_Given problem:_
Reproduce all of the material exactly as shown.
Start Supplied information
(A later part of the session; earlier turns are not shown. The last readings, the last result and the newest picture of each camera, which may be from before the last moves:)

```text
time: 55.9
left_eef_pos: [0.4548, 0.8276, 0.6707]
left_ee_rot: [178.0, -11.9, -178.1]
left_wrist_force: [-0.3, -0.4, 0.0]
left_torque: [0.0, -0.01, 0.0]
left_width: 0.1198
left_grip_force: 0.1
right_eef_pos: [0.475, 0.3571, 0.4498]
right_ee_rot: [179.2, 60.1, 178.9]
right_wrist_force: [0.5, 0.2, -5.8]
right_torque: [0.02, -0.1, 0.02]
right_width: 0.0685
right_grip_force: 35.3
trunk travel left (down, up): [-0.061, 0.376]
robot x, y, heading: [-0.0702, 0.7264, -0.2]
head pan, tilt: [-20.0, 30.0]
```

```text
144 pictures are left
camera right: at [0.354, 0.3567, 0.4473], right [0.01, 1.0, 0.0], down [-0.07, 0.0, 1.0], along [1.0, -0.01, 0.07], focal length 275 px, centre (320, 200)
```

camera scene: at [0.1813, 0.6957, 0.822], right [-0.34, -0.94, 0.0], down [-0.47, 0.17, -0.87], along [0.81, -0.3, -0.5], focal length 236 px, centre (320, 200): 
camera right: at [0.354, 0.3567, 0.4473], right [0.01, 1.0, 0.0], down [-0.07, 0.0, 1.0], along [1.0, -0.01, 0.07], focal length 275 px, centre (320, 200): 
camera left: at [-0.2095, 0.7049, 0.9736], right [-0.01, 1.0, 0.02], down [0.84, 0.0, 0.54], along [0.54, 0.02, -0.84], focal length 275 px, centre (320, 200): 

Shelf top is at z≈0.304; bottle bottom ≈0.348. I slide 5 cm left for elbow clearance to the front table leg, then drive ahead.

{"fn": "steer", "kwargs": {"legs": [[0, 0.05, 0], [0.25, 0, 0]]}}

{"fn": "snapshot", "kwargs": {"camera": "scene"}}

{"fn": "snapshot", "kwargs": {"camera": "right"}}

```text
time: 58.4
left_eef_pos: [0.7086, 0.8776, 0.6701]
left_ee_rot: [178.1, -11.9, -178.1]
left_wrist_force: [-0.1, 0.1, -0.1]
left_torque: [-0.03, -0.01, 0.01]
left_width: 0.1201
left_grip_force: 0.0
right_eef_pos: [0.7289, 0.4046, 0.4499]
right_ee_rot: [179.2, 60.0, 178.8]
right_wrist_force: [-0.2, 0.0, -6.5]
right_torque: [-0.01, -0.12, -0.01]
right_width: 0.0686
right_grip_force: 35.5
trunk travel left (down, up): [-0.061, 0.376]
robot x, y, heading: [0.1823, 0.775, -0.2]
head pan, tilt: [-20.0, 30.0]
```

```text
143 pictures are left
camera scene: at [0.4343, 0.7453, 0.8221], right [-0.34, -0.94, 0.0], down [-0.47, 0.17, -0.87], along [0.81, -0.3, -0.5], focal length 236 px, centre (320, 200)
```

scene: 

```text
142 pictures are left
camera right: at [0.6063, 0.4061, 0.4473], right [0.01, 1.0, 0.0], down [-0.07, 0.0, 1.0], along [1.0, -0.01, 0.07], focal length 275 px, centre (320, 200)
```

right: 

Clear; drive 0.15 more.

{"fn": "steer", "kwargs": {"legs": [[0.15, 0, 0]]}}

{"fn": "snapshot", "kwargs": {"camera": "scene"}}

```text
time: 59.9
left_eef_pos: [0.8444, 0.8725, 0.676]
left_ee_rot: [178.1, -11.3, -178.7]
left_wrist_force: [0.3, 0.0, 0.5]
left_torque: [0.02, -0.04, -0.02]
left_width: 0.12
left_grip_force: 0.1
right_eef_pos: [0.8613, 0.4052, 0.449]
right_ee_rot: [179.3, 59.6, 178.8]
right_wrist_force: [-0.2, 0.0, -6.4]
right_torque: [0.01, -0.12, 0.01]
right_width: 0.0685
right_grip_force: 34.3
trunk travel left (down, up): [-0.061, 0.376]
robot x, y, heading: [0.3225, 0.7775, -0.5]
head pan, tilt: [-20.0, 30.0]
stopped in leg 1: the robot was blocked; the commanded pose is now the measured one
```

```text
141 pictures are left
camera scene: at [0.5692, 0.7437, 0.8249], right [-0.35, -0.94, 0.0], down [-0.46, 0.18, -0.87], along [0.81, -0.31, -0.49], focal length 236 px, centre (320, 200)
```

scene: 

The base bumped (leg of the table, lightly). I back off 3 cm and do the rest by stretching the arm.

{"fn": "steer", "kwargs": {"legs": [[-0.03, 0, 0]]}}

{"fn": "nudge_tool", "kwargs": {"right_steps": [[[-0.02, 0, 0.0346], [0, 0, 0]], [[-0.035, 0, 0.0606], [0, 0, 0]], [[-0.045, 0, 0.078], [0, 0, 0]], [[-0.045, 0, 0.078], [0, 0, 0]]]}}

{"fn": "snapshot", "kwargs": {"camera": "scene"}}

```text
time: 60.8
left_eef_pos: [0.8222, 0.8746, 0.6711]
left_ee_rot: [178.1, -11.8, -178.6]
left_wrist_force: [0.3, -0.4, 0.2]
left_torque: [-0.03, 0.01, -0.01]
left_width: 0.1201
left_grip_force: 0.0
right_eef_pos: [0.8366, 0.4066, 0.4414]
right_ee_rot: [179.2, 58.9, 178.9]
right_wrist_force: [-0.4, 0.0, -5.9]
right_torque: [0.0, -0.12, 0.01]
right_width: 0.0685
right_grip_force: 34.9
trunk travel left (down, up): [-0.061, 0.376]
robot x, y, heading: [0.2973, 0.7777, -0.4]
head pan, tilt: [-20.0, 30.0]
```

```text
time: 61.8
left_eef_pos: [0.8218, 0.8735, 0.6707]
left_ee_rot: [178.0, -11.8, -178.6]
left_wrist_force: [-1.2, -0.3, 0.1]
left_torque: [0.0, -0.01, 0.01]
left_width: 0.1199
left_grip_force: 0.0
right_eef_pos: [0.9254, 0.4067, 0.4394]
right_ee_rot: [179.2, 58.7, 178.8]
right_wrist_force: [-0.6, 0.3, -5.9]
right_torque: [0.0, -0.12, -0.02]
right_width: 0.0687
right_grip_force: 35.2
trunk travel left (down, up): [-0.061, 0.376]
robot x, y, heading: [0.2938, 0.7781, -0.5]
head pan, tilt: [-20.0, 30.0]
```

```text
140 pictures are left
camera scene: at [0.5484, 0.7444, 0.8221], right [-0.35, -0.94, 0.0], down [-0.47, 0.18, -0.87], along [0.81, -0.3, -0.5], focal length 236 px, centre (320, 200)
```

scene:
End Supplied information
_Solution to this problem:_
(A later part of the session; earlier turns are not shown. The last readings, the last result and the newest picture of each camera, which may be from before the last moves:)

```text
time: 55.9
left_eef_pos: [0.4548, 0.8276, 0.6707]
left_ee_rot: [178.0, -11.9, -178.1]
left_wrist_force: [-0.3, -0.4, 0.0]
left_torque: [0.0, -0.01, 0.0]
left_width: 0.1198
left_grip_force: 0.1
right_eef_pos: [0.475, 0.3571, 0.4498]
right_ee_rot: [179.2, 60.1, 178.9]
right_wrist_force: [0.5, 0.2, -5.8]
right_torque: [0.02, -0.1, 0.02]
right_width: 0.0685
right_grip_force: 35.3
trunk travel left (down, up): [-0.061, 0.376]
robot x, y, heading: [-0.0702, 0.7264, -0.2]
head pan, tilt: [-20.0, 30.0]
```

```text
144 pictures are left
camera right: at [0.354, 0.3567, 0.4473], right [0.01, 1.0, 0.0], down [-0.07, 0.0, 1.0], along [1.0, -0.01, 0.07], focal length 275 px, centre (320, 200)
```

camera scene: at [0.1813, 0.6957, 0.822], right [-0.34, -0.94, 0.0], down [-0.47, 0.17, -0.87], along [0.81, -0.3, -0.5], focal length 236 px, centre (320, 200): 
camera right: at [0.354, 0.3567, 0.4473], right [0.01, 1.0, 0.0], down [-0.07, 0.0, 1.0], along [1.0, -0.01, 0.07], focal length 275 px, centre (320, 200): 
camera left: at [-0.2095, 0.7049, 0.9736], right [-0.01, 1.0, 0.02], down [0.84, 0.0, 0.54], along [0.54, 0.02, -0.84], focal length 275 px, centre (320, 200): 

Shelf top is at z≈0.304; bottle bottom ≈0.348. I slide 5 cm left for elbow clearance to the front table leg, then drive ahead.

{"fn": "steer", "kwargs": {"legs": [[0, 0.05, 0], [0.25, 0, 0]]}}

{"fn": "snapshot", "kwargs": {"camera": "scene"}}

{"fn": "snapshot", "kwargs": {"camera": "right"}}

```text
time: 58.4
left_eef_pos: [0.7086, 0.8776, 0.6701]
left_ee_rot: [178.1, -11.9, -178.1]
left_wrist_force: [-0.1, 0.1, -0.1]
left_torque: [-0.03, -0.01, 0.01]
left_width: 0.1201
left_grip_force: 0.0
right_eef_pos: [0.7289, 0.4046, 0.4499]
right_ee_rot: [179.2, 60.0, 178.8]
right_wrist_force: [-0.2, 0.0, -6.5]
right_torque: [-0.01, -0.12, -0.01]
right_width: 0.0686
right_grip_force: 35.5
trunk travel left (down, up): [-0.061, 0.376]
robot x, y, heading: [0.1823, 0.775, -0.2]
head pan, tilt: [-20.0, 30.0]
```

```text
143 pictures are left
camera scene: at [0.4343, 0.7453, 0.8221], right [-0.34, -0.94, 0.0], down [-0.47, 0.17, -0.87], along [0.81, -0.3, -0.5], focal length 236 px, centre (320, 200)
```

scene: 

```text
142 pictures are left
camera right: at [0.6063, 0.4061, 0.4473], right [0.01, 1.0, 0.0], down [-0.07, 0.0, 1.0], along [1.0, -0.01, 0.07], focal length 275 px, centre (320, 200)
```

right: 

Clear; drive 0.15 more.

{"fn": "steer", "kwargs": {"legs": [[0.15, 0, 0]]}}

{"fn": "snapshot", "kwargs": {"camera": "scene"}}

```text
time: 59.9
left_eef_pos: [0.8444, 0.8725, 0.676]
left_ee_rot: [178.1, -11.3, -178.7]
left_wrist_force: [0.3, 0.0, 0.5]
left_torque: [0.02, -0.04, -0.02]
left_width: 0.12
left_grip_force: 0.1
right_eef_pos: [0.8613, 0.4052, 0.449]
right_ee_rot: [179.3, 59.6, 178.8]
right_wrist_force: [-0.2, 0.0, -6.4]
right_torque: [0.01, -0.12, 0.01]
right_width: 0.0685
right_grip_force: 34.3
trunk travel left (down, up): [-0.061, 0.376]
robot x, y, heading: [0.3225, 0.7775, -0.5]
head pan, tilt: [-20.0, 30.0]
stopped in leg 1: the robot was blocked; the commanded pose is now the measured one
```

```text
141 pictures are left
camera scene: at [0.5692, 0.7437, 0.8249], right [-0.35, -0.94, 0.0], down [-0.46, 0.18, -0.87], along [0.81, -0.31, -0.49], focal length 236 px, centre (320, 200)
```

scene: 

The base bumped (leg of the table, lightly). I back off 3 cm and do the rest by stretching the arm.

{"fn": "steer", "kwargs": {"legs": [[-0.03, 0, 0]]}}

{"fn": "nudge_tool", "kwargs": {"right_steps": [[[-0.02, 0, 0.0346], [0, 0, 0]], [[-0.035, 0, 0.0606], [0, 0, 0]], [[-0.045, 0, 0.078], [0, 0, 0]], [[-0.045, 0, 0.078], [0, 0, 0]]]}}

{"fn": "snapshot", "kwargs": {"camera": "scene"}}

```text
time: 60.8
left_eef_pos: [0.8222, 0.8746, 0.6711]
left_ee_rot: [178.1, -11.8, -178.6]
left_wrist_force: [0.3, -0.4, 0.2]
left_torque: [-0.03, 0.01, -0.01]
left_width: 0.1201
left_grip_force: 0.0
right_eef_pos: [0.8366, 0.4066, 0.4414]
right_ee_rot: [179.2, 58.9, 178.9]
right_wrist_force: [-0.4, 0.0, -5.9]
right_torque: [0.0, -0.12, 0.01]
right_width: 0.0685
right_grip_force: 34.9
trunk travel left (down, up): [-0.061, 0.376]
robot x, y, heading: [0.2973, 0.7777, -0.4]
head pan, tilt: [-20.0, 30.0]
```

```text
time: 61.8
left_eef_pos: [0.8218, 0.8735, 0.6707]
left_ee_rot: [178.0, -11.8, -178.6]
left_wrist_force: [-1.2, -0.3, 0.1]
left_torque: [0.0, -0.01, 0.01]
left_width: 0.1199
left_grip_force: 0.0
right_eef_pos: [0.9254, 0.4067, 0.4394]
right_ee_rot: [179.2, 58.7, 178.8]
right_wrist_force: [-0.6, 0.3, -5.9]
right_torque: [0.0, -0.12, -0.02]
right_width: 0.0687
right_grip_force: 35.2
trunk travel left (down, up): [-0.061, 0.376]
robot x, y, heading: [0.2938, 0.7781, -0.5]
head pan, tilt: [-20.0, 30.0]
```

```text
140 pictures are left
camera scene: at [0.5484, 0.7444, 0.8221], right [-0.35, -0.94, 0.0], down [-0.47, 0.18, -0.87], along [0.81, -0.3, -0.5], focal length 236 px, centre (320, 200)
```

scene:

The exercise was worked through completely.